Soviet Innerness is a collection of what is to be found on the interior walls of abandoned buildings left to rot and forgotten behind the former Iron Curtain. The idea of Soviet Innerness came to us in the summer of 2014 while taking photos inside a derelict Plattenbau in Irbene, a ghost town in Latvia. The settlement was once a closed city connected to a nearby secret radar centre, and was built to host Soviet military officers and their families.Who lived there? What were their jobs? How did their everyday life look like?

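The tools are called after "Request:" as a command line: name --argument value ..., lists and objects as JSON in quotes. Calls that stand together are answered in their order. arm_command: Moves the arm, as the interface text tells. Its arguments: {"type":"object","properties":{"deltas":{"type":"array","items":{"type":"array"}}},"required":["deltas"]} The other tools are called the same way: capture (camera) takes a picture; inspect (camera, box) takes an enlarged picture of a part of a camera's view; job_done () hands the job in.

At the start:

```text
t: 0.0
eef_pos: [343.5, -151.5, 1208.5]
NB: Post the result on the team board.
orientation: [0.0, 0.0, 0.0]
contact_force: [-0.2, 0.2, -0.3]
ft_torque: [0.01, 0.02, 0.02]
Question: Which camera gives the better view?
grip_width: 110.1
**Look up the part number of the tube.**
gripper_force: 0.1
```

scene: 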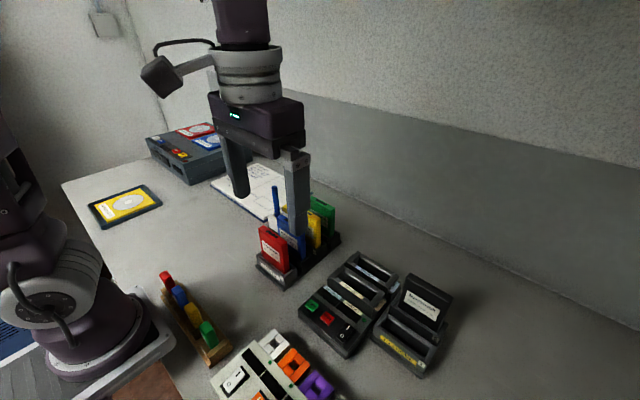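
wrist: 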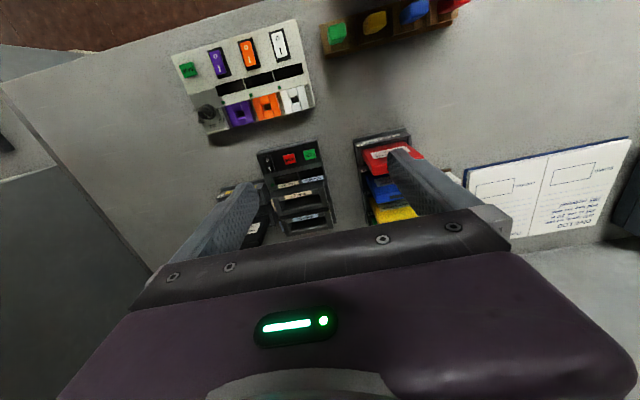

The project aims to show that behind the grey concrete outer panels there was life—coat upon coat of ageing paint bursting into three-dimensional shapes, surprising spectrums of colours, polka dot kitchen walls, teeth-brushing apes sketched above bathroom sinks, bright flowery 1970s wallpapers over layers of Pravda and other newspapers used as thickener in order to weatherproof the walls. Through Soviet Innerness, an ongoing and potentially endless project, we are essentially conducting a research and perseveration work concerning a world that no longer exists through a less considered perspective—the intimacy, the innerness.